Hal itu dikonfirmasi oleh Juru Bicara Satgas COVID-19 Kemenkes RI, Siti Nadia Tarmizi. "Iya, di wilayah DKI Jakarta," ujarnya dikutip dari Kantor Berita ANTARA, Selasa 6 April 2021.
Sebelumnya, pada Kamis, 1 April 2021 kemarin, Juru Bicara Satuan Tugas Penanganan COVID-19-19 Wiku Adisasmito membeberkan bahwa mutasi tersebut memiliki kemampuan yang lebih cepat untuk menular. Untuk itu, pemerintah melakukan proses skrining dengan lebih teliti bagi WNI dan WNI yang hendak masuk ke Indonesia.

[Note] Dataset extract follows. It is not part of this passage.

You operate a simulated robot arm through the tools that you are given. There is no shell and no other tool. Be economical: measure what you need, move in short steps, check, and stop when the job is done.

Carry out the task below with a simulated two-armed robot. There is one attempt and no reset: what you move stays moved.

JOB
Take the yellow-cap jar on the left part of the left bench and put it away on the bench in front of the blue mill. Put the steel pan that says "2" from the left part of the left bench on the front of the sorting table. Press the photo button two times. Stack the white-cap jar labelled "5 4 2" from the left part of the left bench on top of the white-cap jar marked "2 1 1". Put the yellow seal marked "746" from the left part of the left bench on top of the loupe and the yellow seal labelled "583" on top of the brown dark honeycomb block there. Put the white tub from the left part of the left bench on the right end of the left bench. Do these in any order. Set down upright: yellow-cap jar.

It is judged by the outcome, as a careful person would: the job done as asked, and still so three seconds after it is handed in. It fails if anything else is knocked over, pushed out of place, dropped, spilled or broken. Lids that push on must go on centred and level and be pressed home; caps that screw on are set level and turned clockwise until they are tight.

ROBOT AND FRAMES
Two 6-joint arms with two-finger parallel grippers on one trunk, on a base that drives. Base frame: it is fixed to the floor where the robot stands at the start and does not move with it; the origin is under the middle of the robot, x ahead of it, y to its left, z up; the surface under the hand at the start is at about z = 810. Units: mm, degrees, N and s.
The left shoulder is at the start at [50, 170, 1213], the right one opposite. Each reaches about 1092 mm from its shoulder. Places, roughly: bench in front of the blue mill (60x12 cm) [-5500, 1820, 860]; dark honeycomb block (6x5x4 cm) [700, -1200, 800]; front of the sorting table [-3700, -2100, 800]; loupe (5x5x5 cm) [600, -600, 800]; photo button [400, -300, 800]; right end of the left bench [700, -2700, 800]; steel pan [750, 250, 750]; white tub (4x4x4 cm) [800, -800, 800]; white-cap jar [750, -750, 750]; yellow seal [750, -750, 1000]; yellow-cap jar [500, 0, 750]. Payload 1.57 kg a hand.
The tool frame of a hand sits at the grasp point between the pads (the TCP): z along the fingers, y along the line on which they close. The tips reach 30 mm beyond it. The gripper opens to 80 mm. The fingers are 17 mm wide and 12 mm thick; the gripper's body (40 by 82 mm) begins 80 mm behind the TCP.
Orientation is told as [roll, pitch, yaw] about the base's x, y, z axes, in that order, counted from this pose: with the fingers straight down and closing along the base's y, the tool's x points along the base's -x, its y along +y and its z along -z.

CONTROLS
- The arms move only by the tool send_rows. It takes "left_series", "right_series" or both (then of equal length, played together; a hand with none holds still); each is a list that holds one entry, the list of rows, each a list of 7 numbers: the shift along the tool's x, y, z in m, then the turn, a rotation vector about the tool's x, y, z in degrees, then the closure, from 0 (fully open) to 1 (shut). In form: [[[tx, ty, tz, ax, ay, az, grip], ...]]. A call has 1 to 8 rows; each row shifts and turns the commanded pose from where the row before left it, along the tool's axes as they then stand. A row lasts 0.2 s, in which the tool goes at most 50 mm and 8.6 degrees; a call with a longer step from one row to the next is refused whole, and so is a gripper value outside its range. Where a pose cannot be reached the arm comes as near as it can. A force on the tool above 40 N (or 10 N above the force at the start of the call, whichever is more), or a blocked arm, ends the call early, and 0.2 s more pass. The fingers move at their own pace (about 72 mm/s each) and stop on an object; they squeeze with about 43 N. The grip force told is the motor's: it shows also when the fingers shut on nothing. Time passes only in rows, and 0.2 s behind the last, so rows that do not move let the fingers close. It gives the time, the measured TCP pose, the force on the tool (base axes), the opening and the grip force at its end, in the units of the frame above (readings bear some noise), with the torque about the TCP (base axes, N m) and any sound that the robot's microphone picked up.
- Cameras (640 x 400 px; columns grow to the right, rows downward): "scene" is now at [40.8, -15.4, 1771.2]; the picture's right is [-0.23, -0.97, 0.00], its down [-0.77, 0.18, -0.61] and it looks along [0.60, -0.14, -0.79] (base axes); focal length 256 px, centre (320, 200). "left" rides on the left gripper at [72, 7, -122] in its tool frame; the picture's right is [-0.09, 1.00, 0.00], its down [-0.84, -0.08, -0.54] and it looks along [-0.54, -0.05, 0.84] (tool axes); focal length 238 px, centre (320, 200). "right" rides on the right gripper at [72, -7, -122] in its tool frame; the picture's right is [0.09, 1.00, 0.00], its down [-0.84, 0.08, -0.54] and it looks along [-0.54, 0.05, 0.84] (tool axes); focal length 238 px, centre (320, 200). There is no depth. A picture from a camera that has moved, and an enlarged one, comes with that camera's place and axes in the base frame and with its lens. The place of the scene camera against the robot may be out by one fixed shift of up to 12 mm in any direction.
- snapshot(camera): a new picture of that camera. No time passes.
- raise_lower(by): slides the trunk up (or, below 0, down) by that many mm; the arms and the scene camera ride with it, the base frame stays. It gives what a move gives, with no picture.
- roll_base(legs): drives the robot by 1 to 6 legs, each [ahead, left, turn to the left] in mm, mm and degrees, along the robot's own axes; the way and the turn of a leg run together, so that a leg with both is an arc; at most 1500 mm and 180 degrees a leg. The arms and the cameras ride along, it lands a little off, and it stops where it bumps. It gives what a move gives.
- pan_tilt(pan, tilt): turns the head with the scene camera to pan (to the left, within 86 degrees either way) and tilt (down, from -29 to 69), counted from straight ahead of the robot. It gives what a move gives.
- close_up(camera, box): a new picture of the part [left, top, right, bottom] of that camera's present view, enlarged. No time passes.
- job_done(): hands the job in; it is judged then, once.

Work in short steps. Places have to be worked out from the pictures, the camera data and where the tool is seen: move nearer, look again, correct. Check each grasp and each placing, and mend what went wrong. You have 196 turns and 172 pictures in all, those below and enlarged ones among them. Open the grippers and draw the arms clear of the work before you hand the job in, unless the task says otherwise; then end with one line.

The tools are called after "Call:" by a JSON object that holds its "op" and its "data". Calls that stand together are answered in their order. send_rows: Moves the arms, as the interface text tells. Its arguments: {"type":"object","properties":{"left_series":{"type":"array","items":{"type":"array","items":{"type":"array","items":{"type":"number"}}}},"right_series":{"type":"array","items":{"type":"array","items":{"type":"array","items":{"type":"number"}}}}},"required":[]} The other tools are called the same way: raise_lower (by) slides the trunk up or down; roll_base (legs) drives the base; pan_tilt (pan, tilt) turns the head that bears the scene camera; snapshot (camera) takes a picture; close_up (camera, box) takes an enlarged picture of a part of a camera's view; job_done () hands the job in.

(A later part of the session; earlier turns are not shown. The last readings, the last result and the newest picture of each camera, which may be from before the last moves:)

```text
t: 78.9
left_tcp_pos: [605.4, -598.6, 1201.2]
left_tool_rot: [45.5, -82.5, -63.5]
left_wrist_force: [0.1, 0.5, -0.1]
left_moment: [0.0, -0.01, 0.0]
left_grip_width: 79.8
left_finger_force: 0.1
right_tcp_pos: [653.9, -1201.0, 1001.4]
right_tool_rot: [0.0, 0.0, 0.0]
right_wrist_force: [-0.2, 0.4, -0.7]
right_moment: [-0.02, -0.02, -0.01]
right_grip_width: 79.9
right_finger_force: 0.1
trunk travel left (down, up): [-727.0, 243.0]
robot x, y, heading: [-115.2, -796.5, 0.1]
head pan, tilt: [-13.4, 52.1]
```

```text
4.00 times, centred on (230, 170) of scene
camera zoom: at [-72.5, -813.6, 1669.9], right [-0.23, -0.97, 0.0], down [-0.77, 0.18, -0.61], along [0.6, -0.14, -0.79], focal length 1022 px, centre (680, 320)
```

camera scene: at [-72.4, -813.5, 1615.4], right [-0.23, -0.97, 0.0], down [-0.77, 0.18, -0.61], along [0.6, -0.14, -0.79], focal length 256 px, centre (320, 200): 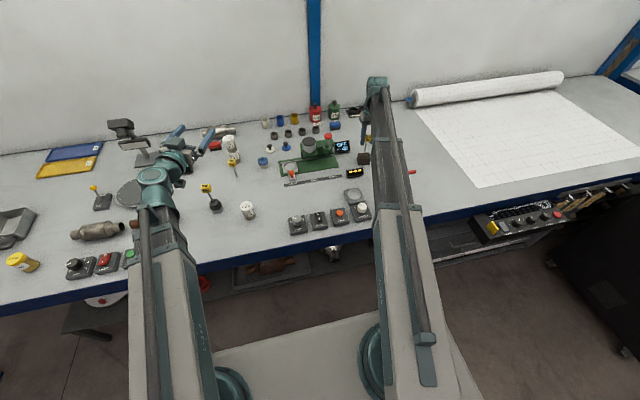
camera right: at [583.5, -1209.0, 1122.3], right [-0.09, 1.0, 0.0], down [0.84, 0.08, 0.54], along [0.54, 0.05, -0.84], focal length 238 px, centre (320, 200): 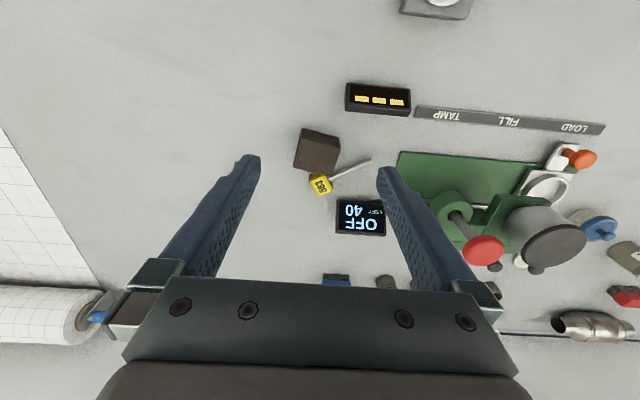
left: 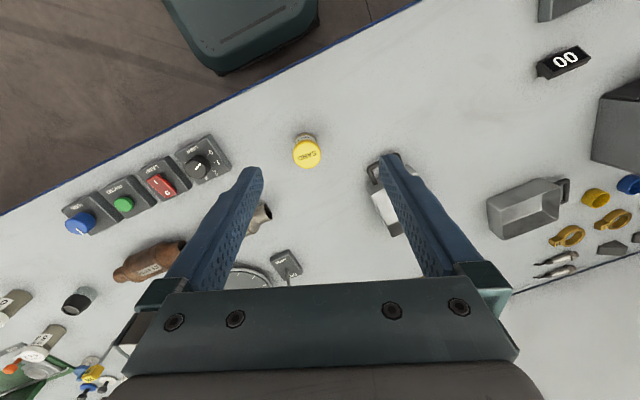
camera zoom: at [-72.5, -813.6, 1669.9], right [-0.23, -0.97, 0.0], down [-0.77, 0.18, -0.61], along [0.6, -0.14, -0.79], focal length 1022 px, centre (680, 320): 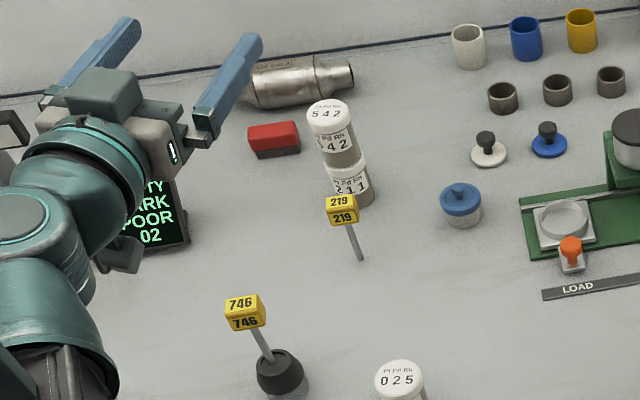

"Mutasi E484K itu yang terjadi pada protein spike adalah mutasi yang sama seperti ditemukan pada varian Afrika Selatan dan Brasil. Dan berdasarkan hasil penelitian, varian ini lebih cepat menular. Oleh karena itu, masyarakat diminta tetap mematuhi protokol kesehatan dalam setiap aktivitas yang dilakukan, sebagai upaya mencegah penularan," ujar Prof Wiku dikutip dari kanal Yotube Sekretariat Negara.
Menurut Kantor Berita Reuters, sekitar 70 persen pasien virus korona yang dites di rumah sakit Tokyo bulan lalu membawa mutasi yang diketahui mengurangi efektivitas vaksin. Mutasi E484K, yang dijuluki "Eek" oleh beberapa ilmuwan, ditemukan pada 10 dari 14 orang yang dites positif terkena virus di Rumah Sakit Medis Universitas Kedokteran dan Gigi Tokyo pada Maret.

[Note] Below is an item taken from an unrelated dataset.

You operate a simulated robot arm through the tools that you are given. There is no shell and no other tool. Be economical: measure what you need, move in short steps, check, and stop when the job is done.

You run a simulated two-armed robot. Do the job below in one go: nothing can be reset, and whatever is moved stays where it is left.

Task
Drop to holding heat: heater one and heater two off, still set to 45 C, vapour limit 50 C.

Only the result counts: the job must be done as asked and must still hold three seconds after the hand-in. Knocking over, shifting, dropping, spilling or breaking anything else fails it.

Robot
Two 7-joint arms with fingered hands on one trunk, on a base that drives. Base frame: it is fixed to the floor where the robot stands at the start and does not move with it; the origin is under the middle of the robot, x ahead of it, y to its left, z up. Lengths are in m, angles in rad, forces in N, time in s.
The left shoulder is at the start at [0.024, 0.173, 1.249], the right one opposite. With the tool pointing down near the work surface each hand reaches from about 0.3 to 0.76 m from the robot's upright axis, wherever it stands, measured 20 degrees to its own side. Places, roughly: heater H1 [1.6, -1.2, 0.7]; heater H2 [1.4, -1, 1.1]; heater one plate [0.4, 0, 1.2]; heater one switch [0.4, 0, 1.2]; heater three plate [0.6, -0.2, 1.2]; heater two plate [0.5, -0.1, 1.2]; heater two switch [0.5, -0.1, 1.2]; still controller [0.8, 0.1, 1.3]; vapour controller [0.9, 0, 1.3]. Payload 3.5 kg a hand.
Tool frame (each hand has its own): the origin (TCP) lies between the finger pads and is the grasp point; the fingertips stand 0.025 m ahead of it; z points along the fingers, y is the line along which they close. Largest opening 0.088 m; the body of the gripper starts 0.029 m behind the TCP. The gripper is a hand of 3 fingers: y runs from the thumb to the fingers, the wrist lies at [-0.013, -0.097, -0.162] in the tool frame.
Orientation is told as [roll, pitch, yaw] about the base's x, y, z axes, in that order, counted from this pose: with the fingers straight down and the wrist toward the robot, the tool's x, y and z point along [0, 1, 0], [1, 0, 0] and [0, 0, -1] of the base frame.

Selama dua bulan hingga Maret, 12 dari 36 pasien COVID-19 membawa mutasi tersebut, dengan tidak ada dari mereka yang baru-baru ini bepergian ke luar negeri atau melaporkan kontak dengan orang yang mengalaminya. Â Pada hari Jumat lalu, 446 infeksi baru dilaporkan di Tokyo, meskipun itu masih jauh di bawah puncak lebih dari 2.500 pada bulan Januari.

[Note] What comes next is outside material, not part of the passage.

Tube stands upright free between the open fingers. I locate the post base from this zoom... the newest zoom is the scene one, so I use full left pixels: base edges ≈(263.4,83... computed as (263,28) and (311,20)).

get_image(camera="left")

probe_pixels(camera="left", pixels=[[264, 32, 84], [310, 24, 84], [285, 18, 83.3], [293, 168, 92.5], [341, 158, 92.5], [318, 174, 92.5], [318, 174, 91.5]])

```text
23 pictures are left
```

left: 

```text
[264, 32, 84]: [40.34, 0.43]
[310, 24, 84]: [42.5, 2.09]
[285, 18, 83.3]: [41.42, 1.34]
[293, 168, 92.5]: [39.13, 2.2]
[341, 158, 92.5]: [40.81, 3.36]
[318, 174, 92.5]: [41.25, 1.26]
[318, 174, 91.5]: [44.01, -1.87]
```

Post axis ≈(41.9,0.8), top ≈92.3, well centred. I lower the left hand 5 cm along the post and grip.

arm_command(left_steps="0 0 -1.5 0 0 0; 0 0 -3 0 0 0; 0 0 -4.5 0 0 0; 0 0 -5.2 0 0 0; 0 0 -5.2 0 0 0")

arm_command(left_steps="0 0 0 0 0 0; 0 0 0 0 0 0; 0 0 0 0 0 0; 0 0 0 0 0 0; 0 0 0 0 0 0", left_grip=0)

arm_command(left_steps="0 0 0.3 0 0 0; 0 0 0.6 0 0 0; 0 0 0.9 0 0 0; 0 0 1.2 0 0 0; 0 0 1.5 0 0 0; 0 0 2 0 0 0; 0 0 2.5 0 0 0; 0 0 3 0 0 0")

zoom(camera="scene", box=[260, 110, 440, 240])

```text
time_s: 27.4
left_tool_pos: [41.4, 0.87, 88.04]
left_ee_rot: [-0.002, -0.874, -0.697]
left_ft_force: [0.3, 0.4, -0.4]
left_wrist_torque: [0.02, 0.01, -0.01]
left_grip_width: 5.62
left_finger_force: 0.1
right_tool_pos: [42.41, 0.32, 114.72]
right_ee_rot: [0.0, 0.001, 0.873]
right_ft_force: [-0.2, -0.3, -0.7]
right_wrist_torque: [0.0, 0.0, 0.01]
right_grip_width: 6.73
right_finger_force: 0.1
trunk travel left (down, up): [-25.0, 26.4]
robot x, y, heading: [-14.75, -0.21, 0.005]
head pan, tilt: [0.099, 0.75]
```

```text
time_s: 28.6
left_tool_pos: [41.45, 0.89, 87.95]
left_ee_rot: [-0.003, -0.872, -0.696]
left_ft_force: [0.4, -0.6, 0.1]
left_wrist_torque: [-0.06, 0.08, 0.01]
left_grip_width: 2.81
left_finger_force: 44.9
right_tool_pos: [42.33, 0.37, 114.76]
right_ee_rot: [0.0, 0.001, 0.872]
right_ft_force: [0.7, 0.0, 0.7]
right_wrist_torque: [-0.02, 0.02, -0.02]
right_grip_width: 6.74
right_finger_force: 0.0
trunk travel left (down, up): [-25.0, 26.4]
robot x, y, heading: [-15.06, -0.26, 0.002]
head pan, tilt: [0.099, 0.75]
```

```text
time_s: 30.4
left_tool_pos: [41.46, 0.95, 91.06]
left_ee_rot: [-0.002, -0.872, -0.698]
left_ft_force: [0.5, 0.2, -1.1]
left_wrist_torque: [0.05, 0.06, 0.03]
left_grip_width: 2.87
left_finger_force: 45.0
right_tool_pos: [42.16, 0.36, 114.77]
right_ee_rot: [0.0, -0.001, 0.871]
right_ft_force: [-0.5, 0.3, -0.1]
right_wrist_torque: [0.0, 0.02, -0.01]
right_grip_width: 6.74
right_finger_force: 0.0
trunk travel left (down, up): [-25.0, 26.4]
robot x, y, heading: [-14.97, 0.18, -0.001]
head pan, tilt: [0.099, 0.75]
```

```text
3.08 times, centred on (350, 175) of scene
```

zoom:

Di Osaka, tercatat 666 kasus dilaporkan. Pakar kesehatan telah menyatakan keprihatinan akan mengganasnya penyebaran mutasi 'Eek' itu yang diketahui telah muncul di Inggris. Â
Menurut laporan para peneliti di Universitas Edinburgh, para ilmuwan khawatir karena mutasi yang dikenal sebagai E484K ini, vaksin yang ada saat ini mungkin kurang efektif melawan varian baru ini. Para peneliti menduga bahwa mutasi E484K dapat membantu virus menghindari apa yang disebut antibodi penetral, yang mengikat virus dan mencegahnya menginfeksi sel.